◆ Directions ◆
Go through the lines below. Copy those with "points".

◆ Data excerpt ◆
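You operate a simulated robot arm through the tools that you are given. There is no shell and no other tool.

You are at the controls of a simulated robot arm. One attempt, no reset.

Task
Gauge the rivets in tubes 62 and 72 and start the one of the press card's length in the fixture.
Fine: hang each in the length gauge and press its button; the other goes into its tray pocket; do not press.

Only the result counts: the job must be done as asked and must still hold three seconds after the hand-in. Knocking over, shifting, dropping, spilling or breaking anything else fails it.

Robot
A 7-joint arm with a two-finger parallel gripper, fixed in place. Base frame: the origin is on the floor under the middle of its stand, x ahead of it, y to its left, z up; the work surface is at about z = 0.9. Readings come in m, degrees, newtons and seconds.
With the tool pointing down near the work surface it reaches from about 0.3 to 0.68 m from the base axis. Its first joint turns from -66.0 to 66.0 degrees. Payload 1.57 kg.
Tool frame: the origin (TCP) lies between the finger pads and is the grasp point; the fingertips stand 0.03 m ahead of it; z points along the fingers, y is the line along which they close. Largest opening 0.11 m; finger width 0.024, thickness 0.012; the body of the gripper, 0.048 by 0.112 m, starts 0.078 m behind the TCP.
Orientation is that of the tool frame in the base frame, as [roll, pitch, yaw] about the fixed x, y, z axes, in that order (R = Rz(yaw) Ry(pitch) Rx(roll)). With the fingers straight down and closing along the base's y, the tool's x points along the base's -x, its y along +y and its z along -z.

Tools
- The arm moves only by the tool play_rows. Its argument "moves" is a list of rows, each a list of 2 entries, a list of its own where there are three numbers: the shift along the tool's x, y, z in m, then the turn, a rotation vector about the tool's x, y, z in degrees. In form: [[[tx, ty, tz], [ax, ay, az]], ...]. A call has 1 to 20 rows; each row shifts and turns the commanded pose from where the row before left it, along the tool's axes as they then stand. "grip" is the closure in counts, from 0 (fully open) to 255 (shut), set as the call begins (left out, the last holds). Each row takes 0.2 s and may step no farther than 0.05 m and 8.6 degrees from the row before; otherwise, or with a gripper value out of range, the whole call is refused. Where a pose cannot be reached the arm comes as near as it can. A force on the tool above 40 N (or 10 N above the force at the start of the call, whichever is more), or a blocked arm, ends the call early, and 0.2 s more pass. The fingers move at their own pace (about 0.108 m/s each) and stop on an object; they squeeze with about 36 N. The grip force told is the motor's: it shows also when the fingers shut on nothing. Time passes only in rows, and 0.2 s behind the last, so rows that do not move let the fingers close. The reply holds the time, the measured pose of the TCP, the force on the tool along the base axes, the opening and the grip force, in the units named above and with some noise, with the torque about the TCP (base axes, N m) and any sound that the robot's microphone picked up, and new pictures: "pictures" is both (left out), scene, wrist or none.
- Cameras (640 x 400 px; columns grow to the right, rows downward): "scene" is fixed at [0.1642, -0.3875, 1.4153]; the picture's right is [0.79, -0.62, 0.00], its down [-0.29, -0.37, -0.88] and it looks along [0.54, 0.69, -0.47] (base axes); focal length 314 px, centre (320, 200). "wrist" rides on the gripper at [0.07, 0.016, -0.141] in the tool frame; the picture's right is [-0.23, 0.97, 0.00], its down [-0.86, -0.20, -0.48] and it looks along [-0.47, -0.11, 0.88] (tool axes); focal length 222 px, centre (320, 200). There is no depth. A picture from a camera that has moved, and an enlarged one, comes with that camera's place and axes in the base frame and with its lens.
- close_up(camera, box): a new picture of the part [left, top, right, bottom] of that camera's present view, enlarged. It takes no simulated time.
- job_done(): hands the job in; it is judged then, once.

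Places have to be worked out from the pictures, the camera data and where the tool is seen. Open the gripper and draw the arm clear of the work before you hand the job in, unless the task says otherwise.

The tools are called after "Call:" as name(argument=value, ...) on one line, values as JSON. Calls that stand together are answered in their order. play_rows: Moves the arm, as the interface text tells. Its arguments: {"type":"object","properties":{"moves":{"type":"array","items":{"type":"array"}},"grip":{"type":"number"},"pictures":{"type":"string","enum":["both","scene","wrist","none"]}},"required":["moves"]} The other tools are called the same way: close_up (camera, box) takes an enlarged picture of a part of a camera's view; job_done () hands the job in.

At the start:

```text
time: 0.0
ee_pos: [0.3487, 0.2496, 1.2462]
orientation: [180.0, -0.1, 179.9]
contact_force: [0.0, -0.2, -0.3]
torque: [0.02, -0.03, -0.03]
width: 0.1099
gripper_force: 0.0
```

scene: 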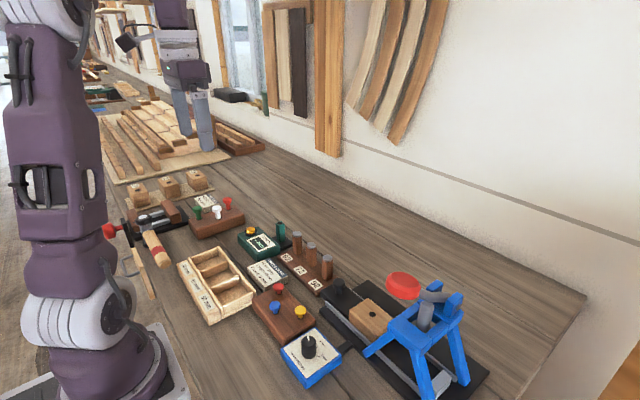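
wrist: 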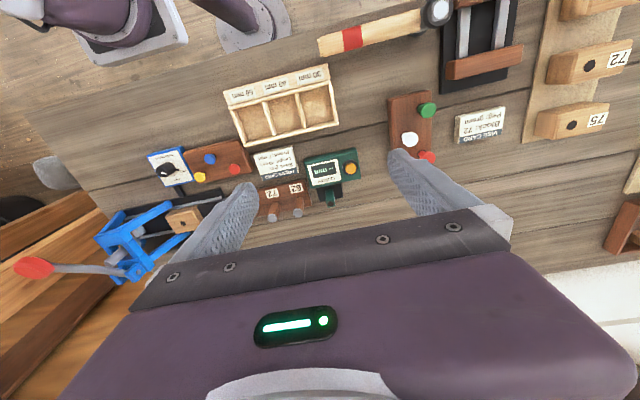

◆ Written solution ◆
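Tool frame: the origin (TCP) lies between the finger pads and is the grasp point; the fingertips stand 0.03 m ahead of it; z points along the fingers, y is the line along which they close. Largest opening 0.11 m; finger width 0.024, thickness 0.012; the body of the gripper, 0.048 by 0.112 m, starts 0.078 m behind the TCP.
Orientation is that of the tool frame in the base frame, as [roll, pitch, yaw] about the fixed x, y, z axes, in that order (R = Rz(yaw) Ry(pitch) Rx(roll)). With the fingers straight down and closing along the base's y, the tool's x points along the base's -x, its y along +y and its z along -z.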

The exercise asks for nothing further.